In the third of a growing series of vividly-written crime stories set among the tribulations of contemporary Greece,
- Leo Kanaris, Dangerous days (2019),
private investigator George Zafiris continues to tread a murky path through corruption and nepotism amidst a dysfunctional society in crisis. Like Raymond Chandler’s Hollywood (but, pace Alan Partridge, not so like Norwich), Greece makes a fine backdrop to explore moral quandaries.
One vignette in Dangerous days reminds me of quaint Chinese transliterations like Andeli Poliwen (André Previn), Kelaimeng Feilang (“Clermont-Ferrand”, all the more reminiscent of a pseudo-Sanskrit Daoist mantra when preceded by Aofonie, “Auvergne”), or tuzibulashi (toothbrush, or “rabbits don’t shit”). As George walks through central Athens pondering the intricacies of the cases confronting him, he takes in the Greek versions of film-stars’ names appearing on cinema billboards:
Tzonny Ntep, Tzoud Lo, Kira Naïtely, Kim Mpazintzer.
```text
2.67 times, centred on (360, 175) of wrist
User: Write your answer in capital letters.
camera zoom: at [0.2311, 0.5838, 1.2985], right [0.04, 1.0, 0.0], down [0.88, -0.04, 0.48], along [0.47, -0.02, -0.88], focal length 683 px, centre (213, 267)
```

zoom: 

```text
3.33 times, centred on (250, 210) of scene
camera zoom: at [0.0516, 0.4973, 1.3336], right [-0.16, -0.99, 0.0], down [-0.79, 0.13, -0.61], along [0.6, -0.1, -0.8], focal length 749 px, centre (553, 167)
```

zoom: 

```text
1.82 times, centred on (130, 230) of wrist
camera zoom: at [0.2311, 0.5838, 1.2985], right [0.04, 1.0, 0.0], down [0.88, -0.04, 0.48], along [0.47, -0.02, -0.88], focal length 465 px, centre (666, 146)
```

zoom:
Of course, English orthography is on a sticky wicket here: there’s no more reason to be perplexed by “Naïtely” than by “Knightley”, or a host of other English words like “Cholmondeley”, “hiccough” or indeed “one”. Cf. Monty Python:
“Ah, no. My name is spelt ‘Luxury Yacht’ but it’s pronounced Throatwobbler Mangrove.”